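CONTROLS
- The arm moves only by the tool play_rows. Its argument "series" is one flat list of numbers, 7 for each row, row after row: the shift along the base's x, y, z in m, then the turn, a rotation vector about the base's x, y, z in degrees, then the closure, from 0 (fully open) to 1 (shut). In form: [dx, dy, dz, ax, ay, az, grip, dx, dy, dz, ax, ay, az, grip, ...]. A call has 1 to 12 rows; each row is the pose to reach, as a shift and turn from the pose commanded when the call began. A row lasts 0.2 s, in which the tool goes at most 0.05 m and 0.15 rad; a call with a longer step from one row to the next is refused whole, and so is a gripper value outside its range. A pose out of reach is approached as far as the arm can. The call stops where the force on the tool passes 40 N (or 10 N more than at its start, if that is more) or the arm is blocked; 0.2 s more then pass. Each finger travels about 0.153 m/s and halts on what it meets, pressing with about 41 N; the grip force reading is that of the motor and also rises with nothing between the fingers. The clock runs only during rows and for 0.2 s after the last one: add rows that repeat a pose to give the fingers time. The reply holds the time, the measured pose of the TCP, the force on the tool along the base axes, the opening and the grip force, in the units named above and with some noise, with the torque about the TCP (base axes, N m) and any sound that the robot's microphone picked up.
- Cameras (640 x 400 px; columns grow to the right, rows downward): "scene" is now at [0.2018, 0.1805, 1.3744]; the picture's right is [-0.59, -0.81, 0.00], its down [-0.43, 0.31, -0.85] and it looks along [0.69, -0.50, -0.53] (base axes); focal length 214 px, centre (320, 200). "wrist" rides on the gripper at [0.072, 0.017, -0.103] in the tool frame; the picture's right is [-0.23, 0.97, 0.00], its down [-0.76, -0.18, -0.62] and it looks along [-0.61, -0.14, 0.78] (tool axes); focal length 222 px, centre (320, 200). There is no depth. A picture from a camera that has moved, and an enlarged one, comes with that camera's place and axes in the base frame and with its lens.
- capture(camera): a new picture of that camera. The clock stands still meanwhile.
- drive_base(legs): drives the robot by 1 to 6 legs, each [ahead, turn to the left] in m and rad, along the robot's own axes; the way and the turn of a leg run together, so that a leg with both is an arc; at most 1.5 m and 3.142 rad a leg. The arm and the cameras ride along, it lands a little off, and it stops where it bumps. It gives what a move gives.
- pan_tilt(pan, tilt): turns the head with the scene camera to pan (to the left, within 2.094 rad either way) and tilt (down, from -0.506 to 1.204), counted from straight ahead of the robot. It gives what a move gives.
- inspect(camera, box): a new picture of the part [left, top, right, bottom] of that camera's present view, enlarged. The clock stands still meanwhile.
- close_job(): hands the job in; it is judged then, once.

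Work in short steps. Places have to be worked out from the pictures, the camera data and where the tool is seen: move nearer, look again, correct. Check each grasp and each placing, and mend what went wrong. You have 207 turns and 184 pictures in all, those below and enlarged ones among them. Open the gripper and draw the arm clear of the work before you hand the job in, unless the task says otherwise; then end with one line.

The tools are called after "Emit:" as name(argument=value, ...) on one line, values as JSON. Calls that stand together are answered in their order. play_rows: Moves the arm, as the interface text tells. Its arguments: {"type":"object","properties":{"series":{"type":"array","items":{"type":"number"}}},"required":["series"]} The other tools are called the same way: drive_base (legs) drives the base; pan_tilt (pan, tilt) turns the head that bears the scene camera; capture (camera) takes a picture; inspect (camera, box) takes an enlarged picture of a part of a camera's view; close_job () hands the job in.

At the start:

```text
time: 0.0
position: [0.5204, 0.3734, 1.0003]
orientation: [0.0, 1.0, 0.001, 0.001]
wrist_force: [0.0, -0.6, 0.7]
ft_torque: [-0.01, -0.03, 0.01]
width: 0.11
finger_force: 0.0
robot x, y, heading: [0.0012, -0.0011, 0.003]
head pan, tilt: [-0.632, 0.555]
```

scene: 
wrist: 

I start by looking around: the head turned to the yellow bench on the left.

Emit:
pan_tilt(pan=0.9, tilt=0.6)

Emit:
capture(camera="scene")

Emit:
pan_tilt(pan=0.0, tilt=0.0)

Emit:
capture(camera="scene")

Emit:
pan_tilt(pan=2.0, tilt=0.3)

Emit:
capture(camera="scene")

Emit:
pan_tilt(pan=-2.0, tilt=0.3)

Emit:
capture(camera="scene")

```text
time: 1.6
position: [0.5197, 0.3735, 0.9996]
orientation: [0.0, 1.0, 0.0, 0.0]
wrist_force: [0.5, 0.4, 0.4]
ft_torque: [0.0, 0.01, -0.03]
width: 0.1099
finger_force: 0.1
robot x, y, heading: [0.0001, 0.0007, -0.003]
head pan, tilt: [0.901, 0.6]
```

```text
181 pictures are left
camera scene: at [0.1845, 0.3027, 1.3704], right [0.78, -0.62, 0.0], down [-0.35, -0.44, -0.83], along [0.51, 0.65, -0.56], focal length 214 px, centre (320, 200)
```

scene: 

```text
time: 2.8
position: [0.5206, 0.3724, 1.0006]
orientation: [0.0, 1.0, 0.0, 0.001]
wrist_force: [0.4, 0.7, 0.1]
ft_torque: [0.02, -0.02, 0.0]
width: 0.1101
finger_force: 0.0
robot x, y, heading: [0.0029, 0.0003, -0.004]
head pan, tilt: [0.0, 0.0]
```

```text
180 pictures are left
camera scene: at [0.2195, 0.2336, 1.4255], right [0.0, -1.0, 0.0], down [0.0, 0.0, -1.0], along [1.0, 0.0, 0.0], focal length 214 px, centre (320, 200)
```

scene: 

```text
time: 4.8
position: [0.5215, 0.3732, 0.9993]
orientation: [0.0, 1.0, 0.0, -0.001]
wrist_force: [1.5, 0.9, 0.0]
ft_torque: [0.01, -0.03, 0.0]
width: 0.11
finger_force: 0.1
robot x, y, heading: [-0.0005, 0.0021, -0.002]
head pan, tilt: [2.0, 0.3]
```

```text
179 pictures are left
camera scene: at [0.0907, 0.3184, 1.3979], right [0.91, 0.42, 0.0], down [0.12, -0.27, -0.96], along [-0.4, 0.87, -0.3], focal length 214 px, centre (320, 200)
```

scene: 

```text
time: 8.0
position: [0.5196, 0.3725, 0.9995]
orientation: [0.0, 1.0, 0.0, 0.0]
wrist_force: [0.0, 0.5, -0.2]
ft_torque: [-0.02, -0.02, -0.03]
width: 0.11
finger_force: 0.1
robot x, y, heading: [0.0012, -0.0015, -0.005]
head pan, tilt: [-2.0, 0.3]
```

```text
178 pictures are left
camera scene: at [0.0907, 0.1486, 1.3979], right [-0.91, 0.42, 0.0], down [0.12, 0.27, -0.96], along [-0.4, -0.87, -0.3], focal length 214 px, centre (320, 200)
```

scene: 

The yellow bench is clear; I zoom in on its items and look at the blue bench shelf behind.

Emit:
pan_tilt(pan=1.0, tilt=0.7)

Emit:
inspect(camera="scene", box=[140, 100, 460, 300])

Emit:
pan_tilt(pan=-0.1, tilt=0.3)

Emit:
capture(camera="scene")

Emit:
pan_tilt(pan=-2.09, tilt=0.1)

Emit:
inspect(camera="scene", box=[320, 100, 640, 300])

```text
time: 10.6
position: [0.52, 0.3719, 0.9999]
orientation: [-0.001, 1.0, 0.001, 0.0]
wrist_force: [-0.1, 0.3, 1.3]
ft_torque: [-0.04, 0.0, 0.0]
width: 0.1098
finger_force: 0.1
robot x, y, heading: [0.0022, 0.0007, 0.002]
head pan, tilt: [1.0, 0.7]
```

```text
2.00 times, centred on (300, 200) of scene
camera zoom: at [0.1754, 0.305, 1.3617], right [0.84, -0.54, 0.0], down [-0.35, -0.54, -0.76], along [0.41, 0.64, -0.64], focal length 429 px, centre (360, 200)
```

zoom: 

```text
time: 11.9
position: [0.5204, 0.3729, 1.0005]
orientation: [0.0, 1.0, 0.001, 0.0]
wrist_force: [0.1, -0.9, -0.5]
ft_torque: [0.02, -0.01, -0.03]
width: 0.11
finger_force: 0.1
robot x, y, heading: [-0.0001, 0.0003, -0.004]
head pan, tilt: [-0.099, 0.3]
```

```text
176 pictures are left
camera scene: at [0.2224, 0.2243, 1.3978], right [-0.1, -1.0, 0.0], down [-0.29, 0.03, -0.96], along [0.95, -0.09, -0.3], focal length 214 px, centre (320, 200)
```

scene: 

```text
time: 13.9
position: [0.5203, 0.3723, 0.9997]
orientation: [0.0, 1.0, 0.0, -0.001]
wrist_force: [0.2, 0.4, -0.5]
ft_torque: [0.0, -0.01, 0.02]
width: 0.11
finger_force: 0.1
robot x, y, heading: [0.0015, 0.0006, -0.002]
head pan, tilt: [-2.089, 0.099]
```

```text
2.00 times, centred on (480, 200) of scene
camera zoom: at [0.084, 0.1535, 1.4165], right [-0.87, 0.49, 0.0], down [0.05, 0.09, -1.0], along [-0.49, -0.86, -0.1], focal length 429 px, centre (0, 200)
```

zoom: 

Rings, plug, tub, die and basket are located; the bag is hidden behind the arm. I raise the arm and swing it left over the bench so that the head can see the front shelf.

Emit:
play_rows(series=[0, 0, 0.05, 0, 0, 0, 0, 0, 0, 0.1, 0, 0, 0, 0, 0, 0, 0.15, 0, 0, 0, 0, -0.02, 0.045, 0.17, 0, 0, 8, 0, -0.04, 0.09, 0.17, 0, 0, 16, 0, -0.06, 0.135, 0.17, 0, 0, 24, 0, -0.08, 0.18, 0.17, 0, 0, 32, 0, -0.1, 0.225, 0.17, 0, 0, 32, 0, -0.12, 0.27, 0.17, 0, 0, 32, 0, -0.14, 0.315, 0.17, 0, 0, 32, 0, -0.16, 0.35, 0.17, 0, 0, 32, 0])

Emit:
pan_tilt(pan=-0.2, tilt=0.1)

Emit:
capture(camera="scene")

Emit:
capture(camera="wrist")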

#####

### DIRECTIVE A
Transcribe the page excerpt beginning at "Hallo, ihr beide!". Stop after "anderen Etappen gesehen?".
### DIRECTIVE B
Pick up the page excerpt at the point where it stops and go on.

### PAGE EXCERPT

#####

Weiter geht es zu unserem großen Etappenziel, der Insel Olchon im Baikalsee. Wir fahren durch wunderbare Wälder nochmals etwa 200 Kilometer zum kleinen Fährhafen und setzen über zu dieser mystischen Insel, geprägt durch das Schamanentum der Burjaten, dem fehlen jeglicher Teerstraßen und unendlich einsamen Landschaften und Stränden. Unser Ziel is es, eine möglichst einsame Bucht zu finden. Und die finden wir auch. Und was für eine Bucht. Auch wenn der Weg hierhin sehr beschwerlich war; wir haben ein kleines Paradies gefunden. Benny genießt es, endlich wieder Auslauf zu haben und liebt das unendlich klare und saubere Wasser des Baikalsees, des größten Süßwasserreservois der Welt. Das Wasser des Sees hat Trinkwasserqualität. Nach Tagen mit heftigen Unwettern ist uns auch der Wettergott gnädig. Wir verbringen 1,5 Tage bei wolkenfreiem Himmel an diesem einzigartigen Ort. Schreiben, reparieren, putzen, genießen.
Morgen werden wir einen Tag die Insel erkunden. Danach brechen wir auf in die Mongolei. Trotz aller Strapazen und Belastungen: wir leben gerade einen langgehegten Traum. Bleibt uns gewogen. Eure positiven Grüße und Kommentare auf Facebook, Instagram, per email oder wie auch immer geben uns Mut und Kraft. Danke dafür!
Und zum Abschluss noch eine kleine Anekdote für die Skeptiker, die uns in ständiger Lebensgefahr sehen: wir haben diese Nacht an einem unendlich einsamen Ort weit weg von der nächsten Straße verbracht. Es ist unendlich still, nur die leichten Wellen des Baikals sind zu hören. Wir schlafen tief und fest, als mitten in der Nacht etwas am Auto wackelt und klopft. Geräusche wie Schritte und Stimmen. Alarmmodus: Tränengas und dicke Maglite liegen bereit. Wir hören hinein ins dunkle Nichts. Da. Wieder. Der stürmische Wind tut sein Übriges. Und dann: wir hören so etwas wie Flügelschlag. Und danach ist Ruhe. Am nächsten Morgen sehen wir einen riesigen Seeadler, der über uns seine Kreise zieht. In der Nacht hat er es sich offensichtlich auf unserer Motorhaube bequem gemacht. Wir müssen wohl doch noch etwas entspannter werden ;-).
Hallo, ihr beide!
Klasse, dass ihr euch getraut habt eine Reise mit dem Landy nach Zentralasien zu unternehmen. Aber allein die Beschreibung eurer Anfahrt bis Baikalsee wirkt auf uns ziemlich abschreckend:
Ihr wart am Roten Platz, habt dort aber wohl nur die Außenmauern des Kreml gesehen. Jedenfalls erwähnt ihr zwar die Eiscreme im Kaufhaus Gum, aber nicht die atemberaubenden Kathedralen auf dem Gelände des Kreml. Wir haben zudem einen Regentag allein damit verbracht die berühmten U-Bahnstationen Moskaus zu erkunden. Museen, Gorkij-Park, Nowodewitschi-Kloster …
Ihr habt Moskau als „erste Etappe abgehakt“, wie ihr schreibt, aber nicht wirklich gesehen. Was habt ihr von den anderen Etappen gesehen?

#####

### WRITTEN RESPONSE A
Hallo, ihr beide!
Klasse, dass ihr euch getraut habt eine Reise mit dem Landy nach Zentralasien zu unternehmen. Aber allein die Beschreibung eurer Anfahrt bis Baikalsee wirkt auf uns ziemlich abschreckend:
Ihr wart am Roten Platz, habt dort aber wohl nur die Außenmauern des Kreml gesehen. Jedenfalls erwähnt ihr zwar die Eiscreme im Kaufhaus Gum, aber nicht die atemberaubenden Kathedralen auf dem Gelände des Kreml. Wir haben zudem einen Regentag allein damit verbracht die berühmten U-Bahnstationen Moskaus zu erkunden. Museen, Gorkij-Park, Nowodewitschi-Kloster …
Ihr habt Moskau als „erste Etappe abgehakt“, wie ihr schreibt, aber nicht wirklich gesehen. Was habt ihr von den anderen Etappen gesehen?

### WRITTEN RESPONSE B
Susdal war für euch ein Zwischenstop. Kazan, Tomsk habt ihr ausgelassen.
Ihr hattet keine Zeit, musstet weiter und weiter, einem Traum nachjagen, der aber nur dann einer ist, wenn man Zeit dafür hat.
Ein Blick auf eure Route zeigt: auch von Georgien habt ihr kaum etwas gesehen.
Wir haben übrigens unseren Landy nach Dubai verschifft und von dort aus ausführlich den Oman, Iran, Armenien, Georgien bereist und für diese Reise 4 Monate gebraucht.
Außerdem hatten wir kurz überlegt mit unserem 110er Landy irgendwann nach Kasachstan, Mongolei, Kirgisistan, Usbekistan zu reisen. Aber nach unserer Rechnung geht unter 5-6 Monaten gar nichts – und schon da ist es eine elende Kilometerfresserei.
Allein die Beschreibung eurer Anfahrt zum Beginn eurer „eigentlichen“ Reise bestärkt uns darin, dass unsere Kalkulation richtig war.
Den Baikalsee schauen wir uns folglich lieber anlässlich einer Transsib-Reise an und mieten uns in Irkutsk einen Lada Niva. Zur richtigen Jahreszeit soll es in der Nähe sehr viele Wildblumen geben. Selbstverständlich werden Zwischenaufenthalte in Kazan und Tomsk eingebaut.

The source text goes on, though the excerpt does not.